Nebraska’s death penalty ban could be a watershed moment for America

Nebraska’s death penalty ban could be a watershed moment for America

On May 27th, the Nebraska legislature made the landmark decision to ban the death penalty in the state. A vote by the legislature came down in favor of overturning Governor Pete Rickett’s attempt to veto a ban on capital punishment in the state. And while some may be surprised that the red state has made this determination, it can be better understood as a predictable result of long-term efforts to raise the level of education regarding the practice and its role in modern society. The state has a relatively long history of drafting anti-death penalty legislation, each time failing to come into force due to gubernatorial vetoes, and Conservatives in the most recent debate heartily backing the ban.

An organization called “Nebraskans for the Death Penalty” has already mounted opposition to the most recent, amassing signatures for a petition demanding a state-wide referendum on the matter. Should the requisite number of signatures be gathered, LB 268 would be suspended until at least 2016, when it would be voted on during the general election. But many believe that such efforts will be moot, as the decision may represent a watershed moment for the nation. The tide does seem to be turning as regards capital punishment, as justifications for its existence in our justice system withers under scrutiny.

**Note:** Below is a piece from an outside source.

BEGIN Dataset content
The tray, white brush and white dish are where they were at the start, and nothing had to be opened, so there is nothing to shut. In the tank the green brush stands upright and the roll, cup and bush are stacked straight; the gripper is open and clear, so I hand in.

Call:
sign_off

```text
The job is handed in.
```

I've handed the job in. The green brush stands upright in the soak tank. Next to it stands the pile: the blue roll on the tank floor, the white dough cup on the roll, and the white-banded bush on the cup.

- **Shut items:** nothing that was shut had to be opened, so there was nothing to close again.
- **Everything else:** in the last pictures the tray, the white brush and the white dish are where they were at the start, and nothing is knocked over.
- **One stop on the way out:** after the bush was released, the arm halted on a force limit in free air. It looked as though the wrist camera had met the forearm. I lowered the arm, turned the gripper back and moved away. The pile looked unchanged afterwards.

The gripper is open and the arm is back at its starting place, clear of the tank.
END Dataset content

Changing sentiments on the punishment may in part be due to the results of organizations like the Innocence Project; in over 40% of the cases they’ve handled, inmates have been found to have been wrongly convicted. So too have a number of botched executions drilled home the “cruel and unusual” element of the practice, and pressed us to ask how its implementation can be justified in a country that has such tortures outlawed in its very constitution.

Just 36 countries in the world still have the punishment on the books and implement it. And it’s no surprise to those following the debate that the United States finds itself amongst strange bedfellows when it comes to embracing a punishment the rest of the world long ago determined barbaric. Many of our death penalty “allies” are the very countries we’ve been targeting for oppressive and immoral activities like Saudi Arabia, Libya, and Sudan, to name a few.

Extending beyond the moral arguments into a legal perspective, there remains no justification (if there ever was one) for the practice. The necessity of due process and the number of wrongful convictions that occur on a regular basis ensures that the cost issues associated with the death sentences will remain, so the economic argument remains moot.

Despite the insistence of pundits, the deterrence argument has never passed muster; murder rates consistently tend to be lower in states without the penalty. And the majority of the world’s leading criminologists (88%) share the view that it fails to deter crime. There is also the tendency for states with the death penalty to be so oriented towards punishment a punishment bias, that they completely ignore the root causes of crime (poverty, marginalization, inequity, etc.). Thus, crime rates may actually increase in those states.

And contrary to Gov. Rickett’s assertions, there is no evidence that it assists law enforcement either; in fact, police are most at risk in states where the death penalty exists.

And so once all the arguments have been debunked (as they have been by hundreds of scholars), all that remains in the justification for the death penalty is predicated on the concept of vengeance, rather than justice. And a society guided by wrath is not one that moves us forward either socially or morally.